_TASK:_ Locate the line that contains "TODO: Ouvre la" in the data that follows. Copy it and every subsequent line to the end, exactly, excluding pictures.
○ ○ ○ ○
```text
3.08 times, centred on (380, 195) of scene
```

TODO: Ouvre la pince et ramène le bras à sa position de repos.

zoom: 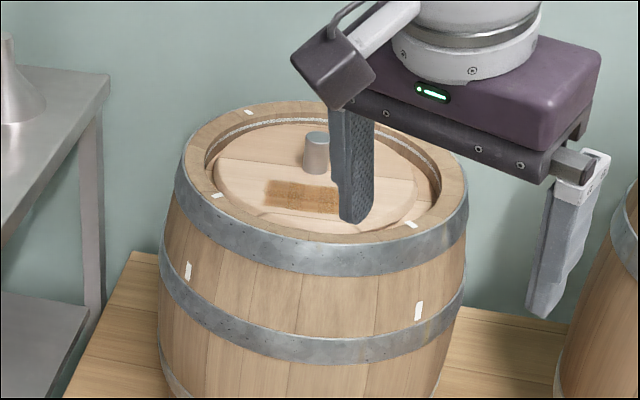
○ ○ ○ ○
_SOLUTION:_
TODO: Ouvre la pince et ramène le bras à sa position de repos.

zoom: 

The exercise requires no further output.